That's why she came up with the idea of baby-led weaning and letting children have more control over whether they ate or not (similar to e.g. Ellyn Satter's Division of Responsibility, which was described in her book published in the 80s but seems less well known in the UK) and then this kind of naturally led to a place where - OK if we are letting the child have control over their food intake, do we even really need to spoon feed them purees at all or could they eat ordinary food? She cites her own master's degree, where she studied how babies ate when given control over the whole thing plus the change in guidance in 2002 (4 months to 6 months) as being her catalyst for this aspect of the BLW approach. Although she maintains she did not invent it and only gave it a name/studied it.

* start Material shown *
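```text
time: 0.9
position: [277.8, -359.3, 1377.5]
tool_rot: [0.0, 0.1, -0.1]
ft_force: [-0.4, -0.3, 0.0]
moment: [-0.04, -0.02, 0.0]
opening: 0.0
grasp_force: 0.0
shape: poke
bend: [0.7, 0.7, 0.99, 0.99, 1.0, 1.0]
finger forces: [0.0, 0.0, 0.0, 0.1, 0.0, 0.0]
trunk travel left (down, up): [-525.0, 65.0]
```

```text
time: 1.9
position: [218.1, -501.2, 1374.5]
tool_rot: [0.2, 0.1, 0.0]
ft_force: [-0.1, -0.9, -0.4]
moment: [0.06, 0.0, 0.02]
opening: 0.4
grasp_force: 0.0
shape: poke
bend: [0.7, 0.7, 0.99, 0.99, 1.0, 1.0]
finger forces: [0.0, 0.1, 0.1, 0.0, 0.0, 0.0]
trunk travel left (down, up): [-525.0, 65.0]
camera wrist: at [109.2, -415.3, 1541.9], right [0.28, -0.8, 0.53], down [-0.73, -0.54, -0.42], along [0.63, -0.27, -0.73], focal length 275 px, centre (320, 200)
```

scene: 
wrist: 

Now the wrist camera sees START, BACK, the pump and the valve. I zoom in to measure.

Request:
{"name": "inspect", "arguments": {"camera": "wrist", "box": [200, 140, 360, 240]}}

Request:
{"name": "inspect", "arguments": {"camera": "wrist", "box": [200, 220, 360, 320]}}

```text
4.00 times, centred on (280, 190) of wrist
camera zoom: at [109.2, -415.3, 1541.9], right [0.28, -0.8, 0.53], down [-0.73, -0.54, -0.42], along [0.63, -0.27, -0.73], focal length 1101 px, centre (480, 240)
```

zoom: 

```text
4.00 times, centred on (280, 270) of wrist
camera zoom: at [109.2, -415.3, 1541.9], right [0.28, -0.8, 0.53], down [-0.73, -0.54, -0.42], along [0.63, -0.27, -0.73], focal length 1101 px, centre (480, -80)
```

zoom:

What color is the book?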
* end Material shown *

I think the entire culture is different now and the messaging we get around babies/parenting, including topics like feeding is very different. I don't know what other parents felt like in the 00s, but I had a baby in 2008 and it wouldn't have occurred to me to do anything else but be respectful of his experience and follow his lead when I was introducing food, even if I'd never heard of BLW which I did thanks to MN Grin

So the idea of letting babies be in control of what they eat and taking their feelings into account isn't especially radical or surprising any more. I think most people introduce solids in a respectful way, regardless of what method they use. The surprising and radical-seeming part is using whole foods rather than purees, and so that's what people assume BLW is. To an extent I would say that in 2024, that IS the distinction between traditional/puree weaning and BLW - because these days if you are bribing, cajoling, praising for amounts eaten, distracting a child so they'll eat, doing "three more pieces of brocolli to get pudding", expecting a cleared plate etc, people will say this is bad parenting, you're giving them a complex over food, and as for punishment for not eating, or force feeding - I'd call this abusive, and I think most parents today would.

So BLW becomes a shorthand for "solid foods a 6m+ baby can handle" and then, yeah, it makes absolute sense that you can do a mixture.

I do get the pedantry over specific definitions (you mentioned a spectrum 🤐) but when the majority of people have started using a word to mean a different definition, it is a bit confusing if you insist on sticking to the original definition when 99% of people are using it to mean something else.

That's interesting! Yes the term BLW for a lot of people does now seem to mean 'finger food'.

OP posts:
Londonforestmum · 17/06/2024 12:42

Marmose · 17/06/2024 12:15

For me the problem with BLW as a philosophy is that there is no correlation between a baby’s physical ability to feed itself and its nutritional needs.

Yeh that's not true though, actually the opposite!

OP posts:
Rosecoffeecup · 17/06/2024 12:46

Can't believe you have given this enough thought to start a thread on it. Who actually cares?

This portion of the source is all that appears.